7. The method of claim 1, wherein the spacers are formed by plating the metal-inclusive material on a substrate formed of the material in the polymer-based layer.

8. The method of claim 1, wherein the metal-inclusive outermost layers directly contact the first and second substrates.

9. The method of claim 1, wherein the spacers further comprise at least one sub-stack including a further metal-inclusive layer adjacent to a further polymer-based layer.

10. The method of claim 9, wherein the spacers include alternating metal-inclusive and polymer-based layers.

11. The method of claim 9, wherein the spacers comprise a plurality of sub-stacks each including a further metal-inclusive layer adjacent to a further polymer-based layer.

12. The method of claim 1, wherein the spacers have a glass transition temperature of greater than 350 degrees C.

13. The method of claim 1, wherein the VIG unit has an R-value of at least 20.

14. A vacuum insulated glass (VIG) unit, comprising:

first and second glass substrates in substantially parallel spaced apart relation to one another such that a gap is formed therebetween, the gap being evacuated to a pressure less than atmospheric;

an edge seal; and

a plurality of spacers provided between the first and second substrates, each of the spacers including metal-inclusive outermost layers sandwiching at least one polymer-based layer.

15. The VIG unit of claim 14, wherein the at least one polymer-based layer comprises polyimide or polyether ether keytone.

16. The VIG unit of claim 14, wherein each metal inclusive layer comprises titanium, stainless steel, and/or nickel.

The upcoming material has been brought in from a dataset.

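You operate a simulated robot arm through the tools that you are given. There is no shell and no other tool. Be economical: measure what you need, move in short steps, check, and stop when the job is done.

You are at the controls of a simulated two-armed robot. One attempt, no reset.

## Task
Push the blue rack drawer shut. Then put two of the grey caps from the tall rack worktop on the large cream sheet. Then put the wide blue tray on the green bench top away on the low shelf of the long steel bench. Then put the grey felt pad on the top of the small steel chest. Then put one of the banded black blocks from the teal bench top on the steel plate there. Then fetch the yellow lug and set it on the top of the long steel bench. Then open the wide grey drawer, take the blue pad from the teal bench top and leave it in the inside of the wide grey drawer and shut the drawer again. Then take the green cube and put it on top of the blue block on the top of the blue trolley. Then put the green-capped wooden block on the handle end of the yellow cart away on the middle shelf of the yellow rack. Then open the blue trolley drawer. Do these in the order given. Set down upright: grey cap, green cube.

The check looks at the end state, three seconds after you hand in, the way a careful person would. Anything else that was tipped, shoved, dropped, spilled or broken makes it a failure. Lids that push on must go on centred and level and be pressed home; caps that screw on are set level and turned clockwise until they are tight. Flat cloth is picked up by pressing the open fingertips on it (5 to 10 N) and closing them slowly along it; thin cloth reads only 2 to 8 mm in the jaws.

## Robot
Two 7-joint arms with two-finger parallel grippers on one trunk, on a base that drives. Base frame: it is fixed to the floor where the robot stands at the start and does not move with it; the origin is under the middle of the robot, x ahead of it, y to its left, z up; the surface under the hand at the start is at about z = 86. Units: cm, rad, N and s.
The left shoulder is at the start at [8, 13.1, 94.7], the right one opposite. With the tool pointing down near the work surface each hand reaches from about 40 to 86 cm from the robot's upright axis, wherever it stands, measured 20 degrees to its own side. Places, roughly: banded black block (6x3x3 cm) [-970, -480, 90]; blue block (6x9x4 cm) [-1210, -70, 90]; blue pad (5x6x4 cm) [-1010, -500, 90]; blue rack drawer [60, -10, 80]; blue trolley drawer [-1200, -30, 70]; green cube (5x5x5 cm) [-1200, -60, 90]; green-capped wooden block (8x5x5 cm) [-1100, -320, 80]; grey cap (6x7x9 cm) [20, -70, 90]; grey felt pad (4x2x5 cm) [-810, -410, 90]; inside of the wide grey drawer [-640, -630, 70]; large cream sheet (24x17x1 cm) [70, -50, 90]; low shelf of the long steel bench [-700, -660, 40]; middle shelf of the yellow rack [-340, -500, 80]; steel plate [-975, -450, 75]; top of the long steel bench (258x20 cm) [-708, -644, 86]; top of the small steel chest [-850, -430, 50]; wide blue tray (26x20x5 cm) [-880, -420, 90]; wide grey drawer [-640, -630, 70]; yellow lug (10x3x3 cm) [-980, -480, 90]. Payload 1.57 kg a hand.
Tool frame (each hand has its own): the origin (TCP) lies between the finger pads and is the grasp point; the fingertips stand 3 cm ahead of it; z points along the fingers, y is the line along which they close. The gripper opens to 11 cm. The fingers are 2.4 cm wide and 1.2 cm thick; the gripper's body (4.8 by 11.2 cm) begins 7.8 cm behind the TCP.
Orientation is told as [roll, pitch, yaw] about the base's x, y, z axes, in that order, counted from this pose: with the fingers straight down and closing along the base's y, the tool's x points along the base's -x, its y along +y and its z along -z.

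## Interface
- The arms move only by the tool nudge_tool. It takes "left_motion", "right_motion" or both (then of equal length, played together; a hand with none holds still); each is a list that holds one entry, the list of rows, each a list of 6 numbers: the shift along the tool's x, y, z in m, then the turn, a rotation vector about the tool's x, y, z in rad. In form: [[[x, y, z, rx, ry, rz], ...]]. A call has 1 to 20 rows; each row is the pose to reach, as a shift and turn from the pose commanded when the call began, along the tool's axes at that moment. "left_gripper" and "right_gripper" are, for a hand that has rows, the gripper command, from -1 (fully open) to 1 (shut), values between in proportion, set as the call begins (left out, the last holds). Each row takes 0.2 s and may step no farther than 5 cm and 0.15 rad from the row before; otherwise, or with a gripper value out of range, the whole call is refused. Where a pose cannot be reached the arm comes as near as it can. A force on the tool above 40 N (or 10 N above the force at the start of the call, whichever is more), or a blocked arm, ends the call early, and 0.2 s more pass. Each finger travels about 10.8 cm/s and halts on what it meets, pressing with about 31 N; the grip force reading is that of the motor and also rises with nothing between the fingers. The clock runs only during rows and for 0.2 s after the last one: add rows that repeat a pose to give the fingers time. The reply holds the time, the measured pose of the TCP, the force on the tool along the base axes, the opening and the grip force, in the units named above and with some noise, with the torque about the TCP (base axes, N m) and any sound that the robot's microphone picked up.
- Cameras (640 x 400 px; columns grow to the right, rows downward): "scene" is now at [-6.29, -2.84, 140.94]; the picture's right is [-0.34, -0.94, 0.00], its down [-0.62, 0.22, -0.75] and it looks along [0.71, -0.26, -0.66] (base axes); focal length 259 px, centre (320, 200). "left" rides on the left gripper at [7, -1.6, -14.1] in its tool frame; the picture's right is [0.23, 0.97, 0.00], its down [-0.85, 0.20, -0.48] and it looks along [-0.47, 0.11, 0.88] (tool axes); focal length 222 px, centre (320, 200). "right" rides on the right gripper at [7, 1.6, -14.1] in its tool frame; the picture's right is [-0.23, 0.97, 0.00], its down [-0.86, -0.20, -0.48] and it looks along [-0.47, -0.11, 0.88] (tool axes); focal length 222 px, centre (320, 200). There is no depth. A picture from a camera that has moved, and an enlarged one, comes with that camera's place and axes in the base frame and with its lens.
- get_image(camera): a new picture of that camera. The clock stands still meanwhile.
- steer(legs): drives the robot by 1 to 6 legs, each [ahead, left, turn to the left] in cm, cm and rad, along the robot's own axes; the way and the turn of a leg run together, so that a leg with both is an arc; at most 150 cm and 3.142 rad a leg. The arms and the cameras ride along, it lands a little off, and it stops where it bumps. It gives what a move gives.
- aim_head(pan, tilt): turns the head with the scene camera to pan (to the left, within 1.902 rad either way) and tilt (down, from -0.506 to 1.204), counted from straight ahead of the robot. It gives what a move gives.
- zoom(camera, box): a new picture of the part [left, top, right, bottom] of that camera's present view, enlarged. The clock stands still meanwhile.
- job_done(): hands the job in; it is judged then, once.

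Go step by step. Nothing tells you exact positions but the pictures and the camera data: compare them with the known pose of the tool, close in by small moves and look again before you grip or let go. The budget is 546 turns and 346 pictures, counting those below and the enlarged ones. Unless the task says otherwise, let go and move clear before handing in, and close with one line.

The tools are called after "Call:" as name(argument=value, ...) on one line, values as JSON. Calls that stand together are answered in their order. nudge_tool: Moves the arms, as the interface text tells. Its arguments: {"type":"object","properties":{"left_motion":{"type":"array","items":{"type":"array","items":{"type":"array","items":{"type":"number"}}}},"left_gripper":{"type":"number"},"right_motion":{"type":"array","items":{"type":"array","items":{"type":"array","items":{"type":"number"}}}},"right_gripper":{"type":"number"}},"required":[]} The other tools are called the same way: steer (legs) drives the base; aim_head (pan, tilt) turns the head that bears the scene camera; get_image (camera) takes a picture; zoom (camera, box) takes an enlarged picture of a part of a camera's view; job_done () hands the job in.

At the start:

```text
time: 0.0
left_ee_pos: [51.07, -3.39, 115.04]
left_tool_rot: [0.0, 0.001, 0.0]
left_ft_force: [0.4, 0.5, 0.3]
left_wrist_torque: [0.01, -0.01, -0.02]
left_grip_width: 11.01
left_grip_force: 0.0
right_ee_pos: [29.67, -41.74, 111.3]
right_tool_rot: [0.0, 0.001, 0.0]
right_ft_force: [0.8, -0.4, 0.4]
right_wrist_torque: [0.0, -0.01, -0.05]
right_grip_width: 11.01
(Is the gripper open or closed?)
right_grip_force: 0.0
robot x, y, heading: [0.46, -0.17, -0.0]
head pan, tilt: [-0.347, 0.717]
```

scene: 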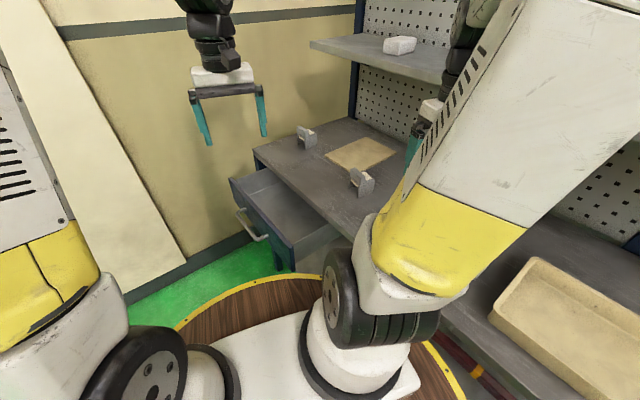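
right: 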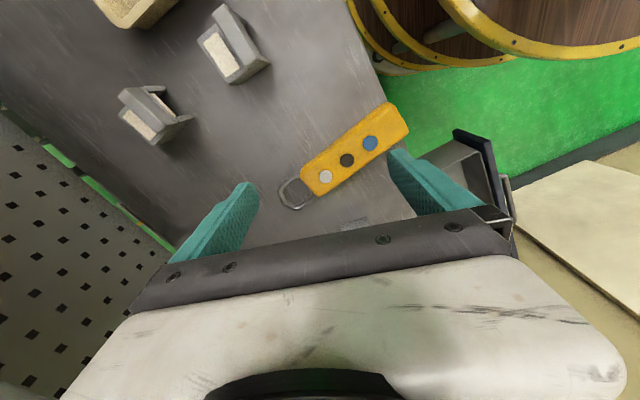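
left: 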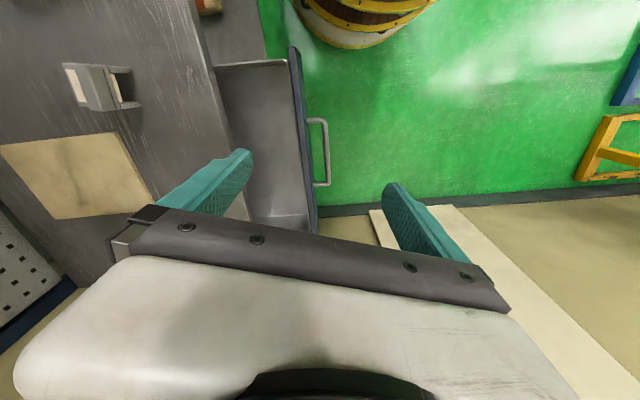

17. The VIG unit of claim 14, wherein the spacers have a thermal conductivity of less than or equal to 0.25 W/mK.

18. The VIG unit of claim 14, wherein the metal-inclusive outermost layers directly contact the first and second substrates.

19. The VIG unit of claim 14, wherein the spacers further comprise at least one sub-stack including a further metal-inclusive layer adjacent to a further polymer-based layer.

20. The VIG unit of claim 14, wherein the spacers comprise a plurality of sub-stacks each including a further metal-inclusive layer adjacent to a further polymer-based layer.